# The request:
Retype the whole listing verbatim and keep the pictures out of it. Write them as strings in a JSON array, leaving out blank lines.
↓
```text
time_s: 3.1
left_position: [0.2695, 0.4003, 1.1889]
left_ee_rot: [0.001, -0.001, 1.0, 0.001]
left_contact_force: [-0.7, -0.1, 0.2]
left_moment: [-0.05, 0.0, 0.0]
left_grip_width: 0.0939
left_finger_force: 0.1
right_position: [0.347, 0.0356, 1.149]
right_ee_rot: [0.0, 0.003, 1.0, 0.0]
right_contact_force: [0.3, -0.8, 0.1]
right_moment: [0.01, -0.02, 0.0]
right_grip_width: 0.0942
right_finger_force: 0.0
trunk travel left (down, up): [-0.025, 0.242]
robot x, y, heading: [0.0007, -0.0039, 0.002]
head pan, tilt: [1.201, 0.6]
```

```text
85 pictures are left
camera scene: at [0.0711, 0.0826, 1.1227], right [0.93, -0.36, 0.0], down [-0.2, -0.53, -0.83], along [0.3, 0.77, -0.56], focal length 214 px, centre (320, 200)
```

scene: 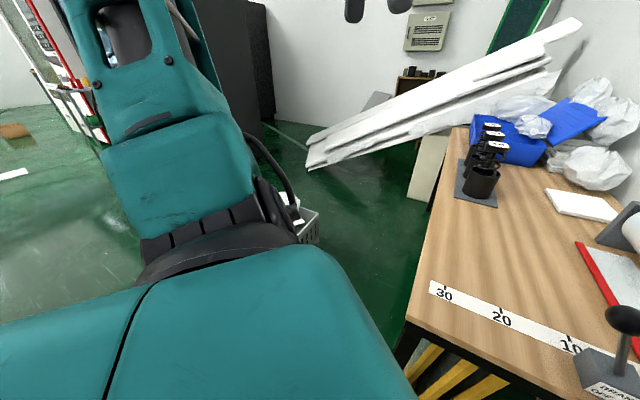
↑
# Exercise answer:
[
  "```text",
  "time_s: 3.1",
  "left_position: [0.2695, 0.4003, 1.1889]",
  "left_ee_rot: [0.001, -0.001, 1.0, 0.001]",
  "left_contact_force: [-0.7, -0.1, 0.2]",
  "left_moment: [-0.05, 0.0, 0.0]",
  "left_grip_width: 0.0939",
  "left_finger_force: 0.1",
  "right_position: [0.347, 0.0356, 1.149]",
  "right_ee_rot: [0.0, 0.003, 1.0, 0.0]",
  "right_contact_force: [0.3, -0.8, 0.1]",
  "right_moment: [0.01, -0.02, 0.0]",
  "right_grip_width: 0.0942",
  "right_finger_force: 0.0",
  "trunk travel left (down, up): [-0.025, 0.242]",
  "robot x, y, heading: [0.0007, -0.0039, 0.002]",
  "head pan, tilt: [1.201, 0.6]",
  "```",
  "```text",
  "85 pictures are left",
  "camera scene: at [0.0711, 0.0826, 1.1227], right [0.93, -0.36, 0.0], down [-0.2, -0.53, -0.83], along [0.3, 0.77, -0.56], focal length 214 px, centre (320, 200)",
  "```",
  "scene: "
]